Living the life in Muskoka


Homemade Pasta




This recipe makes enough dough for two. If there are four, or if you want leftovers, you probably need two batches. Make them seperately as a bread machine is not a stand mixer. So get the bread maker out and add

  • 1/3 cup semolina
  • 1/4 cup double-O

Note that the flour goes in before the egg, otherwise the egg makes too much goo under the paddle. Start the bread machine up on dough cycle. After a minute or so it will need help. Unplug the machine and, using a wooden spoon, clean all the goop you can off the paddle and smunch it into whatever looks to be the biggest dough ball. Also scrape down the sides to get all the loose flour you can available to the paddle. Plug the machine back in and it should start up where it left off.

Your dough at this point will be several little balls or clumps and a bunch of loose flour. Add 1/2 tsp water which should make everything stick enough that the paddle can grab it and then one coherent ball should form.

Let the machine whack away at the dough ball until the add ingredients alarm goes off at approximately the fifteen minute mark. Then unplug the machine, take out your dough ball, cover with plastic wrap and set it somewhere to rest while you set up the pasta machine. Don't forget to soak your bread maker basket. Pasta dough becomes cement if you leave it.

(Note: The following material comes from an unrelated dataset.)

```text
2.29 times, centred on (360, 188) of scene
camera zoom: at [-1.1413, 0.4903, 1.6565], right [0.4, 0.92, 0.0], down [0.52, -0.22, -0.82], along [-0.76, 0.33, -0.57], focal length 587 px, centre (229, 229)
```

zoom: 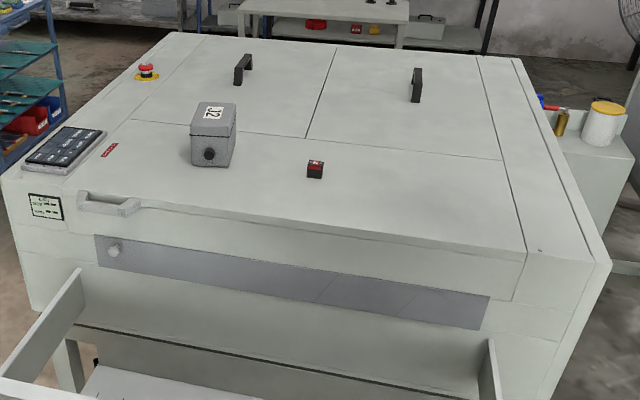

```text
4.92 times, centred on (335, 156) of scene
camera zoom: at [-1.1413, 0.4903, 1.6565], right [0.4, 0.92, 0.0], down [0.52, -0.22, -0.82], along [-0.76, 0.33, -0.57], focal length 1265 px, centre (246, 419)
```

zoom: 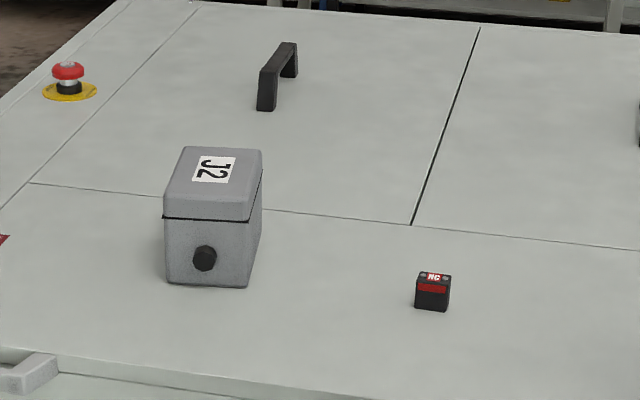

Once the pasta machine is ready, roll your dough ball through a couple of times, folding it in half with each pass, at the 0 setting until it becomes kind of rectangular. Make any stickiness go away by sprinkling some flour on it each time you roll it out, but it should never get so dry as to be hard to roll.

When the dough is ready to proceed, progress through the roller thicknesses until you reach 8 (0.6mm) for fettuccini, lasagna or spaghetti, 9 (0.5 mm) for angel hair. Note these settings are one click thinner than recommended, so if you are serving pasta snobs be advised.

Cut the pasta into fettuccini or angel hair if that's what you want and hang it on a wooden spoon to dry. If it's lasagna you're making, then don't cut the noodles longwise, instead cut them across to be a bit smaller than your lasagna pan. Then blanch them for two minutes and put on a rack to dry flat. They will expand a certain amount in the blanching process.

To cook fettuccini, boil in salted water for three minutes. Angel hair is only one minute. Lasagna is cooked a little after blanching and gets cooked the rest of the way in the oven.

Fettuccini and angel hair pasta freeze great once dry. If you're making a lasagna then once you have it assembled including the noodles, but before you bake it, it will also freeze quite nicely and can even be cooked from frozen by simply giving it an extra half hour with foil on top.

Now to clean the pasta machine. There's only one way to clean a pasta machine : don't. You clean a pasta machine by rolling a batch of dough through it. You just did that. So it's clean. Brush off anything loose and turn your attention to the bread maker basket which will take some work.